AIM OF THE TASK: Look through the data and write out every line with the word "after" in it.
## START GIVEN INFORMATION
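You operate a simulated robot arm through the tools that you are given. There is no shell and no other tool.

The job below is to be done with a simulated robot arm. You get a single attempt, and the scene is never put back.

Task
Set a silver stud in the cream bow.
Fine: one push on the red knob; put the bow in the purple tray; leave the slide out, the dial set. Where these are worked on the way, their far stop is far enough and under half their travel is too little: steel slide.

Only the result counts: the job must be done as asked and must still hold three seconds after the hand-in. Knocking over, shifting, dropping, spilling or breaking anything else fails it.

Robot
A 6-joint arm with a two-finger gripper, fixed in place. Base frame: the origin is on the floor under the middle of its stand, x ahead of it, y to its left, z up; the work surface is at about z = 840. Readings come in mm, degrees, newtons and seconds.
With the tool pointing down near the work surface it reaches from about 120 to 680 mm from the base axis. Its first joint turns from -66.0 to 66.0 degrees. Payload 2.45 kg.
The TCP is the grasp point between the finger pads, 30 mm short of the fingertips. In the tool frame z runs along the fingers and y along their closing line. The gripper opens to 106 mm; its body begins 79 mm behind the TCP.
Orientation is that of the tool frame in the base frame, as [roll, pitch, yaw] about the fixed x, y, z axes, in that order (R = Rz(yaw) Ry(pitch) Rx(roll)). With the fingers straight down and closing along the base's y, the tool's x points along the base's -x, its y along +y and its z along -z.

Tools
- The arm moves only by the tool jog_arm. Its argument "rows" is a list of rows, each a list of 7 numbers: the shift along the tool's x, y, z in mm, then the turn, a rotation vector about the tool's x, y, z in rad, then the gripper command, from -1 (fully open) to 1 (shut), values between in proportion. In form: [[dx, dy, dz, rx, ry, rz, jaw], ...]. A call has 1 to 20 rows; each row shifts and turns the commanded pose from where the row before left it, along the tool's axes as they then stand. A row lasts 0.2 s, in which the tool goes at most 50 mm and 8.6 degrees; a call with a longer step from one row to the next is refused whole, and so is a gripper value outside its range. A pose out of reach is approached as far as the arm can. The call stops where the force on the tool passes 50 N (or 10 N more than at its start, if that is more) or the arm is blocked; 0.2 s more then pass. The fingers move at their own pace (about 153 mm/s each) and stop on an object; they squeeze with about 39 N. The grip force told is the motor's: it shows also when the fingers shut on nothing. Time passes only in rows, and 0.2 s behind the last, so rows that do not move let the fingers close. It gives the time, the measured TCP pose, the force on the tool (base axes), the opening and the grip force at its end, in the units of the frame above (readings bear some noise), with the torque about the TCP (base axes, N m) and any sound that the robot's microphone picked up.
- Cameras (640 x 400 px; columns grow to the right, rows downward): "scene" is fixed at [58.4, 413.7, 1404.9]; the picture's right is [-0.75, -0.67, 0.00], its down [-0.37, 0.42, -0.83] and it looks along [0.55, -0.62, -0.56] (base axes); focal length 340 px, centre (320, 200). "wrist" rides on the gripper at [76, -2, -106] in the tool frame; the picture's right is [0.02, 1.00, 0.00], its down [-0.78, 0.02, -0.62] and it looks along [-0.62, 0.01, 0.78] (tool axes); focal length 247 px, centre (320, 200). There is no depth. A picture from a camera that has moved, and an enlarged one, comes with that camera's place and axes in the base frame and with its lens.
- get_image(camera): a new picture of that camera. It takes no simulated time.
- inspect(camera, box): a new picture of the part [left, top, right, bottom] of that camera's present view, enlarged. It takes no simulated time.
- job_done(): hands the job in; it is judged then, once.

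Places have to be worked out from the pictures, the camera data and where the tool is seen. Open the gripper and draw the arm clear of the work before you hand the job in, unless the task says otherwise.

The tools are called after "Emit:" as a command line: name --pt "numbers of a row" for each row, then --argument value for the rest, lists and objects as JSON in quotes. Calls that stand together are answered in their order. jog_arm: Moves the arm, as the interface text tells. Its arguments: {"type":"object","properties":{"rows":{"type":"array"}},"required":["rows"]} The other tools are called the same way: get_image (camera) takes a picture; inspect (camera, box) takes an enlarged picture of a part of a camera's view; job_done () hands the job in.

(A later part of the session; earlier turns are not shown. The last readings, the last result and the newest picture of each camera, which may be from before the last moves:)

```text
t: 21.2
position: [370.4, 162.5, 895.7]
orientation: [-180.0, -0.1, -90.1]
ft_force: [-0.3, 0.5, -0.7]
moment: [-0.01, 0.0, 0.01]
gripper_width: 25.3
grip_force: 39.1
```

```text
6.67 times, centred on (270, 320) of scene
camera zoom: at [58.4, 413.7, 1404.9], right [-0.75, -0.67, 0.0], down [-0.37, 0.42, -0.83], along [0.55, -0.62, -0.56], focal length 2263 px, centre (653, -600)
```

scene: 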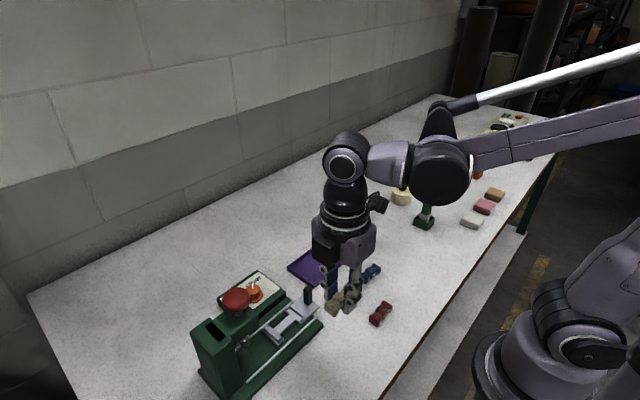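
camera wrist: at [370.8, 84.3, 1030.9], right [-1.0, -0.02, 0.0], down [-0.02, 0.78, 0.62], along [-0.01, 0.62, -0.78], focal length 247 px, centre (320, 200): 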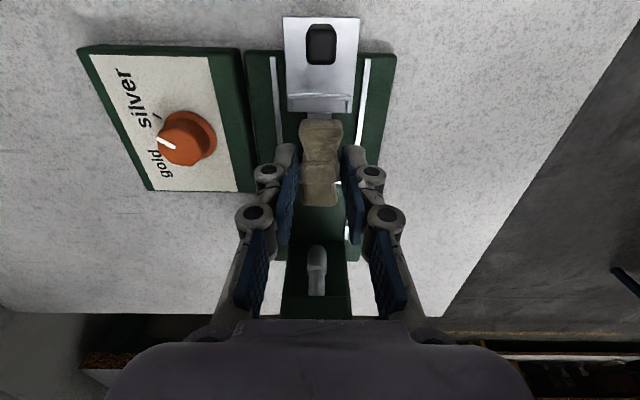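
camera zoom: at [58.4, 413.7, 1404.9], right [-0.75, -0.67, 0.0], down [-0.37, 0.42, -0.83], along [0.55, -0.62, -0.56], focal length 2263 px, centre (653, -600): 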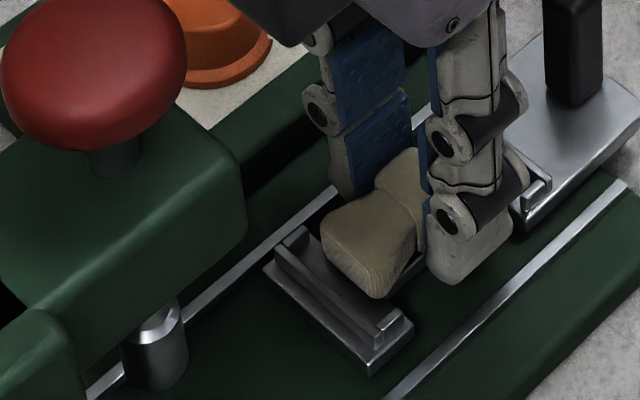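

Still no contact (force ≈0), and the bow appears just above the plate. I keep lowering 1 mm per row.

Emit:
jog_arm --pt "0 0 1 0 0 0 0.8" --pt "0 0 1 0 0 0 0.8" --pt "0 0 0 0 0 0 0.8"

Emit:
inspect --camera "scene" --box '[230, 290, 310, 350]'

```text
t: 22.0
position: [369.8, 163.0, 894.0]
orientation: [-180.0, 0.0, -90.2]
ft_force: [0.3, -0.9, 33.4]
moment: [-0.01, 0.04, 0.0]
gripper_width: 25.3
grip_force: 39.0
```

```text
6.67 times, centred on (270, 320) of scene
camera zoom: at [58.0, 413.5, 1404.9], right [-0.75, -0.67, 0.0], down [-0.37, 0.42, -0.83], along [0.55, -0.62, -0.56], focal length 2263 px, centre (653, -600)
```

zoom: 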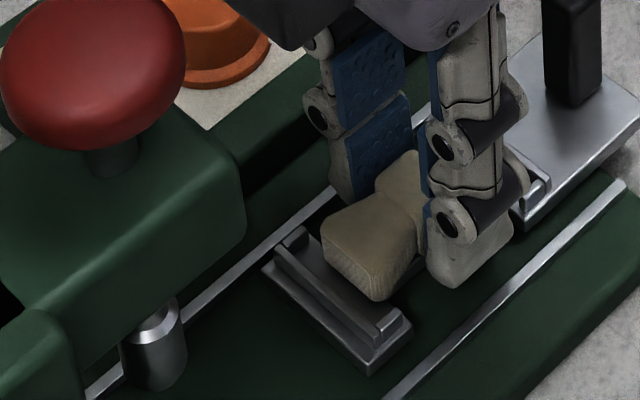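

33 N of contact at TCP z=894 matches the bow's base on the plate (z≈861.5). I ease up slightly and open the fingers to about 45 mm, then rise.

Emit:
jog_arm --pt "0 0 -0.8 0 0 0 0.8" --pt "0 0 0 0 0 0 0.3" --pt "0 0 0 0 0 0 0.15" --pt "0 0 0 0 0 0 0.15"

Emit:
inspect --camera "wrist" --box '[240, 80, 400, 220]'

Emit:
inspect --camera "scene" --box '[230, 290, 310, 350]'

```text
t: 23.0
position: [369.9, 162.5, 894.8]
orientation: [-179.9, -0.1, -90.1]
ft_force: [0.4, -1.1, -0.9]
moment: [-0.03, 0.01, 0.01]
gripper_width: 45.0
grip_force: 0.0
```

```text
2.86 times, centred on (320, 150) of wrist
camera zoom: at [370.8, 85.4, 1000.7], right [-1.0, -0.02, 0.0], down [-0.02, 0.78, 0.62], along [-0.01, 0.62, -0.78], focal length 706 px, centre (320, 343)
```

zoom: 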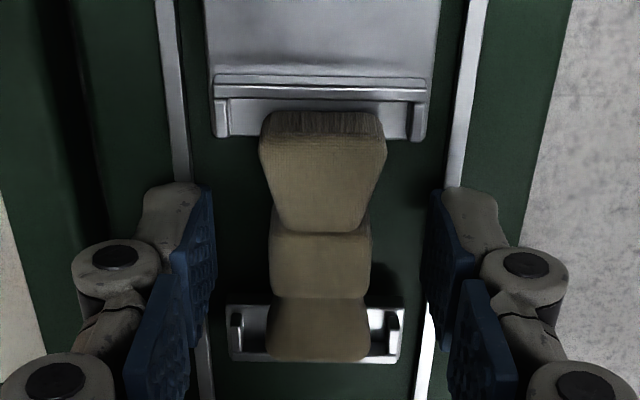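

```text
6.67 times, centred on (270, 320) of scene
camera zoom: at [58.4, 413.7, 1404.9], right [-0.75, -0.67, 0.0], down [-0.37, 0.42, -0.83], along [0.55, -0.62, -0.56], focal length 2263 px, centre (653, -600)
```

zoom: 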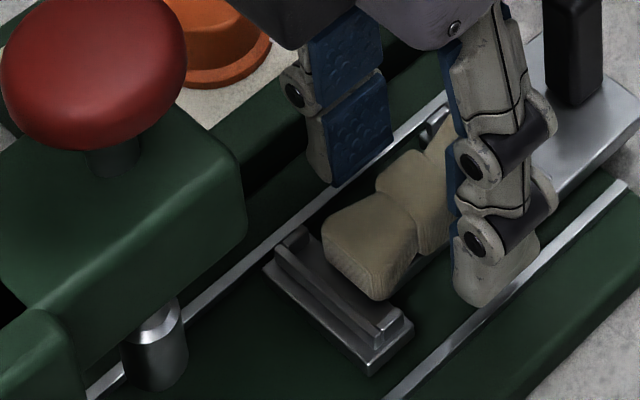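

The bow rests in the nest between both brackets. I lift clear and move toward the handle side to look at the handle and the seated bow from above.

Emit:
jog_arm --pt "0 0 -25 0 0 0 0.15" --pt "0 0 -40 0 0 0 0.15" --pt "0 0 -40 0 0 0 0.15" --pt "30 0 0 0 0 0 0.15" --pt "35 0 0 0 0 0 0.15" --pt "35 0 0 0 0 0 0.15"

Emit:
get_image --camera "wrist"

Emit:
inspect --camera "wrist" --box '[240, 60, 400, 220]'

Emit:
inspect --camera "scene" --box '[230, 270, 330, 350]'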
## END GIVEN INFORMATION
ANSWER TO THIS TASK:
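Only the result counts: the job must be done as asked and must still hold three seconds after the hand-in. Knocking over, shifting, dropping, spilling or breaking anything else fails it.
The tools are called after "Emit:" as a command line: name --pt "numbers of a row" for each row, then --argument value for the rest, lists and objects as JSON in quotes. Calls that stand together are answered in their order. jog_arm: Moves the arm, as the interface text tells. Its arguments: {"type":"object","properties":{"rows":{"type":"array"}},"required":["rows"]} The other tools are called the same way: get_image (camera) takes a picture; inspect (camera, box) takes an enlarged picture of a part of a camera's view; job_done () hands the job in.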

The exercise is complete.